WHAT YOU WILL DO – Reproduce every entry exactly as shown.

Records from a dataset –
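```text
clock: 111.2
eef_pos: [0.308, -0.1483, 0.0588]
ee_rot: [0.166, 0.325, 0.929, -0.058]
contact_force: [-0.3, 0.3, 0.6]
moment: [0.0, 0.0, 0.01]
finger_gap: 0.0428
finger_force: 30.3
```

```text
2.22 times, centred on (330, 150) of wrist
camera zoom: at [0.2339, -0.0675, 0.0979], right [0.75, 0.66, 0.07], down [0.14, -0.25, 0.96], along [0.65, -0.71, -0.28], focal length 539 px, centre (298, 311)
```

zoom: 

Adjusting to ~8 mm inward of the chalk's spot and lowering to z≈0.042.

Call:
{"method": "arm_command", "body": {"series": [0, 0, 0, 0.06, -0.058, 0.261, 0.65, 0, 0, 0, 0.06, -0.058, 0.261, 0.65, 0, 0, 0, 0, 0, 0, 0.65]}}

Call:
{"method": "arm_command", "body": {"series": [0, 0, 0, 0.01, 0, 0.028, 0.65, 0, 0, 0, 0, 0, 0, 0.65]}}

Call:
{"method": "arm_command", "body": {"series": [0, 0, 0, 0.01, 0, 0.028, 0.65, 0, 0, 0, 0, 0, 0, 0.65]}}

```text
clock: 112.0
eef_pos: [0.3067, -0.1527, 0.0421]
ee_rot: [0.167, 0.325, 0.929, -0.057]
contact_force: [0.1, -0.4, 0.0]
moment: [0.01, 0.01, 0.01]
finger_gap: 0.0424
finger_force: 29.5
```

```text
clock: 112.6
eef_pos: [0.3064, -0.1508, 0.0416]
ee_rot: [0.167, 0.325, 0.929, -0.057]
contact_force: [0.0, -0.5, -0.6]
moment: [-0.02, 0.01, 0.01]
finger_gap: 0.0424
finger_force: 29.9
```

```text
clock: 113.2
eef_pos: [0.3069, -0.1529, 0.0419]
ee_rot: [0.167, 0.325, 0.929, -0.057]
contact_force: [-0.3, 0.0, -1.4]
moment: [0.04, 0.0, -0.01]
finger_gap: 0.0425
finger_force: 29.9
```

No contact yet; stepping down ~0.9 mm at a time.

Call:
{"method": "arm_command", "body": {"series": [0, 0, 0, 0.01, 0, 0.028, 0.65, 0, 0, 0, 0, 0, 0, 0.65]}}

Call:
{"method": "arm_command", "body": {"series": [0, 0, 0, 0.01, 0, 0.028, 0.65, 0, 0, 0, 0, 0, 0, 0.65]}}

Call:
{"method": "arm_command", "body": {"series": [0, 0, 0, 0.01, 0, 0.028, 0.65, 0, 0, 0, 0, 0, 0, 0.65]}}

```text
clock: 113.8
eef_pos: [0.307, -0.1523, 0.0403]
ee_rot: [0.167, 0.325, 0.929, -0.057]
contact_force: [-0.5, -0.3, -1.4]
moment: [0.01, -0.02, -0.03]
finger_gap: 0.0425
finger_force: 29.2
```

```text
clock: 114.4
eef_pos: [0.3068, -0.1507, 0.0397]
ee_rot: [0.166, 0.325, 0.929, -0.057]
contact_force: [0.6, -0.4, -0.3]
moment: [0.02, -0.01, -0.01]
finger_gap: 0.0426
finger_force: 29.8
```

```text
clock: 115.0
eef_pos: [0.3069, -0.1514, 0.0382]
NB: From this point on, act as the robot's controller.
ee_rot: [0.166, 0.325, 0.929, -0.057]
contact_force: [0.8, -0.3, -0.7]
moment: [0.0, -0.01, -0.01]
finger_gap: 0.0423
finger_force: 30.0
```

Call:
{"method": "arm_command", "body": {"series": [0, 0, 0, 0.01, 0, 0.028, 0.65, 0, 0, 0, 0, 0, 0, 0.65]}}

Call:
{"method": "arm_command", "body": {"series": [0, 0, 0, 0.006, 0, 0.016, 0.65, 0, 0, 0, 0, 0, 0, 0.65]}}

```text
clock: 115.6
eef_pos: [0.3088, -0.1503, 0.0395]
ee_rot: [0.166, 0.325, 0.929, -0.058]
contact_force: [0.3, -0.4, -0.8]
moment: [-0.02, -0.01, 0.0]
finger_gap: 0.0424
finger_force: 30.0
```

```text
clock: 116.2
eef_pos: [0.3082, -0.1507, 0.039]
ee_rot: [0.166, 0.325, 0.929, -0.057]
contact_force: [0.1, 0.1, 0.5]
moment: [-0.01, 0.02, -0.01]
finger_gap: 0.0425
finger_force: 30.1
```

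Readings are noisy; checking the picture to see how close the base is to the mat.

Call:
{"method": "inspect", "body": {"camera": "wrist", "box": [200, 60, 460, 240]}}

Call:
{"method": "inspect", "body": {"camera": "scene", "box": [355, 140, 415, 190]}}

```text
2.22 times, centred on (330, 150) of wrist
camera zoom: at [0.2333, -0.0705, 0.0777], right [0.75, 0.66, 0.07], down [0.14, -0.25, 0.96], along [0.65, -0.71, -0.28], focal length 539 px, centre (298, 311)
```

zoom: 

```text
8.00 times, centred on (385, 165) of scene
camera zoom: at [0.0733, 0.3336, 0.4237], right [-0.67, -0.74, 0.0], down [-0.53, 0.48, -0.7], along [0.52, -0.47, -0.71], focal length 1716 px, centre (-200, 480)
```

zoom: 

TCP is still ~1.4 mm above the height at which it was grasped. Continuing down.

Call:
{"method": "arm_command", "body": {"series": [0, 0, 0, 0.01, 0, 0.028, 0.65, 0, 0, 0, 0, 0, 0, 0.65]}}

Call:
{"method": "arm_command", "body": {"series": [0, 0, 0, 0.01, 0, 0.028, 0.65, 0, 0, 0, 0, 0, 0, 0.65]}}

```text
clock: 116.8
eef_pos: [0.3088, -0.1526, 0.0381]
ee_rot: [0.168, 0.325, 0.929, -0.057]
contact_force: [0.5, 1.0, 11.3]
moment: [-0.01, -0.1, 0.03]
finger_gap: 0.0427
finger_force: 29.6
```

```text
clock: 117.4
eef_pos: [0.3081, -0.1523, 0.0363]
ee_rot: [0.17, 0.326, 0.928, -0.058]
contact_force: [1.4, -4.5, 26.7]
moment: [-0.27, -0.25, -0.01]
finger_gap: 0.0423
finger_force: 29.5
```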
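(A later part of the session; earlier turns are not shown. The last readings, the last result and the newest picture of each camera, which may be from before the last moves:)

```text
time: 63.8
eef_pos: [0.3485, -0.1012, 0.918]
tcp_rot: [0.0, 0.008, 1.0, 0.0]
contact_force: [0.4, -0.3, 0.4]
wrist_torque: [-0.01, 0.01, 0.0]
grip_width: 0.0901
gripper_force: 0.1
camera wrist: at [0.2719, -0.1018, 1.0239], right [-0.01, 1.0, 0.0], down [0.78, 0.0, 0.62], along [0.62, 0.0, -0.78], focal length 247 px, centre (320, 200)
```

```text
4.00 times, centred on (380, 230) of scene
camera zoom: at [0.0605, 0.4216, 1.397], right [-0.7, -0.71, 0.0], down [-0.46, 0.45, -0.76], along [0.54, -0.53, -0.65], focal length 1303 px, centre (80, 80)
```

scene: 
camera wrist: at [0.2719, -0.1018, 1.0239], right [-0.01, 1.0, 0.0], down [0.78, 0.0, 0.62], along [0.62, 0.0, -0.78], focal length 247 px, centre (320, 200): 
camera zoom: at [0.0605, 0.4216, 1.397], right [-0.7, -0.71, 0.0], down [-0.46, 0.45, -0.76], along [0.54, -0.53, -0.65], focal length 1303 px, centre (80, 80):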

EXERCISE SOLUTION –
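```text
clock: 111.2
eef_pos: [0.308, -0.1483, 0.0588]
ee_rot: [0.166, 0.325, 0.929, -0.058]
contact_force: [-0.3, 0.3, 0.6]
moment: [0.0, 0.0, 0.01]
finger_gap: 0.0428
finger_force: 30.3
```

```text
2.22 times, centred on (330, 150) of wrist
camera zoom: at [0.2339, -0.0675, 0.0979], right [0.75, 0.66, 0.07], down [0.14, -0.25, 0.96], along [0.65, -0.71, -0.28], focal length 539 px, centre (298, 311)
```

zoom: 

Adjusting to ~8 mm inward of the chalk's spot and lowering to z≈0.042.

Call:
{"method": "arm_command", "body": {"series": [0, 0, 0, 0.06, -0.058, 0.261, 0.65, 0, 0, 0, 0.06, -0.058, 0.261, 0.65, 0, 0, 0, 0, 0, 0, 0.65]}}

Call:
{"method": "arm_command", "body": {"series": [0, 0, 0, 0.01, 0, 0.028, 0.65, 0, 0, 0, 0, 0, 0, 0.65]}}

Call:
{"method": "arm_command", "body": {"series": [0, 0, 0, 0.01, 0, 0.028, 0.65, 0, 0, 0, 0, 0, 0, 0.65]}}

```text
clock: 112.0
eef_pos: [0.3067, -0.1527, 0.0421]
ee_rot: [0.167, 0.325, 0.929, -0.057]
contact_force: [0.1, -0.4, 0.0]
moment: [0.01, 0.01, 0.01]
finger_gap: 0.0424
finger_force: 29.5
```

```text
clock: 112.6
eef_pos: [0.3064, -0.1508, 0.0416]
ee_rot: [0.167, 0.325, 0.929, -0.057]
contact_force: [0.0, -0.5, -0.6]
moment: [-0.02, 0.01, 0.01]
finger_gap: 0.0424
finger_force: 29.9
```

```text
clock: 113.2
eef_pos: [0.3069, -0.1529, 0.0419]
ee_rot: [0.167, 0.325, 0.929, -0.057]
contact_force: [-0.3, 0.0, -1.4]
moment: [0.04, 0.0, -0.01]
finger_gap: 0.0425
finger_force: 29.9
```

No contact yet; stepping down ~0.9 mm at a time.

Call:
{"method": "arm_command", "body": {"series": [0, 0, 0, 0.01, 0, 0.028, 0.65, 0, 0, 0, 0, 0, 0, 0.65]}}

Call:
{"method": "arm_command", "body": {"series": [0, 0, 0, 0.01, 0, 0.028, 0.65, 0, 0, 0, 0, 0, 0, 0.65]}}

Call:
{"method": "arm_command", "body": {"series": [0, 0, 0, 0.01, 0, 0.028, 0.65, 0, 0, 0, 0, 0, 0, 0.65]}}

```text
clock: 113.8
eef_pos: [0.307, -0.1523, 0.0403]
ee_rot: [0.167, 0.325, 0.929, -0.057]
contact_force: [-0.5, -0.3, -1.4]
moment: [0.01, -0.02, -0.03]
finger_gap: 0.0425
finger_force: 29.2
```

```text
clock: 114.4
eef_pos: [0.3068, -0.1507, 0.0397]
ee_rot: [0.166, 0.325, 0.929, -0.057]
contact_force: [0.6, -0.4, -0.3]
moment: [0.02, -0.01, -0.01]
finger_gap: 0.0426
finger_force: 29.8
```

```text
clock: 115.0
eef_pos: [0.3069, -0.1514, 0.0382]
NB: From this point on, act as the robot's controller.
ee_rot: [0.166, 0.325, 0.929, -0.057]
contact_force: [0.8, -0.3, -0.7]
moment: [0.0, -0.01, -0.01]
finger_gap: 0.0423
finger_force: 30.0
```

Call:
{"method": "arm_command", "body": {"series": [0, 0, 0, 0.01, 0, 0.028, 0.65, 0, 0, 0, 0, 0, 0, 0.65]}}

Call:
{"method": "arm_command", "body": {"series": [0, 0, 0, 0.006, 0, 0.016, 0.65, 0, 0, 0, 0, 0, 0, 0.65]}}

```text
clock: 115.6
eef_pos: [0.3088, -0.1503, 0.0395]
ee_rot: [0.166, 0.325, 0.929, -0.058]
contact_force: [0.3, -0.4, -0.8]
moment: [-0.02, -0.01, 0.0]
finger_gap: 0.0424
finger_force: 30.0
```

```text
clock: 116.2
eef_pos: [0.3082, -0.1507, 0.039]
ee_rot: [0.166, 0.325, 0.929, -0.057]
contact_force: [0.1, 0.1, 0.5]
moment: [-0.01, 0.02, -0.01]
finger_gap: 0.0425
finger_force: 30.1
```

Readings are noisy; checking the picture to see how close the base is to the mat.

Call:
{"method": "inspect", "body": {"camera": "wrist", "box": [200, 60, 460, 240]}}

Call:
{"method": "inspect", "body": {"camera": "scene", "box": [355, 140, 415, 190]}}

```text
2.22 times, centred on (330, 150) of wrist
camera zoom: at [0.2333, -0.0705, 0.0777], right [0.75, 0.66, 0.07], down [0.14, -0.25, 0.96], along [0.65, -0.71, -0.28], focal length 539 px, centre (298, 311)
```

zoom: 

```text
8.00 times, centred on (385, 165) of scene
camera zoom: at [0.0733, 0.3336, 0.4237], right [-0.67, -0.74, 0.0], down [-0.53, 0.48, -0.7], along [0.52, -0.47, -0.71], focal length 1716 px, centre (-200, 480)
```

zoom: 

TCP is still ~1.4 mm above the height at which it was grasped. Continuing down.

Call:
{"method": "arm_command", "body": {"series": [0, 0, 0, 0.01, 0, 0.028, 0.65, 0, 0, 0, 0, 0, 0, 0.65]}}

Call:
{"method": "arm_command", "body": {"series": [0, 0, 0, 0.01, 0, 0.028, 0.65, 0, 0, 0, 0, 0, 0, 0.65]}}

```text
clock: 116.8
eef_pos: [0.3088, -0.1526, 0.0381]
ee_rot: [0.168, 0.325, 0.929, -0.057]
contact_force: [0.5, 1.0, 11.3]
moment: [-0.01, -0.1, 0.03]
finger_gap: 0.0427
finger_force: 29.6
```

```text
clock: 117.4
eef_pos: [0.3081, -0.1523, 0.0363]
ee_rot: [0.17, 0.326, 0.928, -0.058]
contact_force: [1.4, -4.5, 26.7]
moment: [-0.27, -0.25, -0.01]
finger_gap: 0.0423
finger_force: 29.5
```
(A later part of the session; earlier turns are not shown. The last readings, the last result and the newest picture of each camera, which may be from before the last moves:)

```text
time: 63.8
eef_pos: [0.3485, -0.1012, 0.918]
tcp_rot: [0.0, 0.008, 1.0, 0.0]
contact_force: [0.4, -0.3, 0.4]
wrist_torque: [-0.01, 0.01, 0.0]
grip_width: 0.0901
gripper_force: 0.1
camera wrist: at [0.2719, -0.1018, 1.0239], right [-0.01, 1.0, 0.0], down [0.78, 0.0, 0.62], along [0.62, 0.0, -0.78], focal length 247 px, centre (320, 200)
```

```text
4.00 times, centred on (380, 230) of scene
camera zoom: at [0.0605, 0.4216, 1.397], right [-0.7, -0.71, 0.0], down [-0.46, 0.45, -0.76], along [0.54, -0.53, -0.65], focal length 1303 px, centre (80, 80)
```

scene: 
camera wrist: at [0.2719, -0.1018, 1.0239], right [-0.01, 1.0, 0.0], down [0.78, 0.0, 0.62], along [0.62, 0.0, -0.78], focal length 247 px, centre (320, 200): 
camera zoom: at [0.0605, 0.4216, 1.397], right [-0.7, -0.71, 0.0], down [-0.46, 0.45, -0.76], along [0.54, -0.53, -0.65], focal length 1303 px, centre (80, 80):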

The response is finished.